→ **EXERCISE PROMPT**
Would you quote the material below in full and unchanged?

→ **DATASET EXCERPT**

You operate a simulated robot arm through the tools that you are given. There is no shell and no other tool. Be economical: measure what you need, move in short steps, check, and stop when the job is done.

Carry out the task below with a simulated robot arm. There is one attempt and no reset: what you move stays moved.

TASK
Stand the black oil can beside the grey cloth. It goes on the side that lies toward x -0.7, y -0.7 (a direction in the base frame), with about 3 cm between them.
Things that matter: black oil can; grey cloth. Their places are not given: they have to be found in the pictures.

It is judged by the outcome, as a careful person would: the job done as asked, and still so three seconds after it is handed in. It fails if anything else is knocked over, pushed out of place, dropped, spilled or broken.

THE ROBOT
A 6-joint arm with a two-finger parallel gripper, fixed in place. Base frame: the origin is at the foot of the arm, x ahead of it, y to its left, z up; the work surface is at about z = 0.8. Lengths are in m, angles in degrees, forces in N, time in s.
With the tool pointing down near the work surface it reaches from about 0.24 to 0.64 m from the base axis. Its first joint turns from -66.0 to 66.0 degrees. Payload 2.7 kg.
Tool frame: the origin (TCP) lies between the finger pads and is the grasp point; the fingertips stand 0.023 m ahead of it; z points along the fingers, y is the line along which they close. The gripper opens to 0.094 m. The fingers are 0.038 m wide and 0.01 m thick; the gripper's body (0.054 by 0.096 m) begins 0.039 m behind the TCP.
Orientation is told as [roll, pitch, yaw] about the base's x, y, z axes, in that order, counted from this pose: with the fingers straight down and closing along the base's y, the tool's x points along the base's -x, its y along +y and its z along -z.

→ **RESPONSE TO THIS EXERCISE**
You operate a simulated robot arm through the tools that you are given. There is no shell and no other tool. Be economical: measure what you need, move in short steps, check, and stop when the job is done.

Carry out the task below with a simulated robot arm. There is one attempt and no reset: what you move stays moved.

TASK
Stand the black oil can beside the grey cloth. It goes on the side that lies toward x -0.7, y -0.7 (a direction in the base frame), with about 3 cm between them.
Things that matter: black oil can; grey cloth. Their places are not given: they have to be found in the pictures.

It is judged by the outcome, as a careful person would: the job done as asked, and still so three seconds after it is handed in. It fails if anything else is knocked over, pushed out of place, dropped, spilled or broken.

THE ROBOT
A 6-joint arm with a two-finger parallel gripper, fixed in place. Base frame: the origin is at the foot of the arm, x ahead of it, y to its left, z up; the work surface is at about z = 0.8. Lengths are in m, angles in degrees, forces in N, time in s.
With the tool pointing down near the work surface it reaches from about 0.24 to 0.64 m from the base axis. Its first joint turns from -66.0 to 66.0 degrees. Payload 2.7 kg.
Tool frame: the origin (TCP) lies between the finger pads and is the grasp point; the fingertips stand 0.023 m ahead of it; z points along the fingers, y is the line along which they close. The gripper opens to 0.094 m. The fingers are 0.038 m wide and 0.01 m thick; the gripper's body (0.054 by 0.096 m) begins 0.039 m behind the TCP.
Orientation is told as [roll, pitch, yaw] about the base's x, y, z axes, in that order, counted from this pose: with the fingers straight down and closing along the base's y, the tool's x points along the base's -x, its y along +y and its z along -z.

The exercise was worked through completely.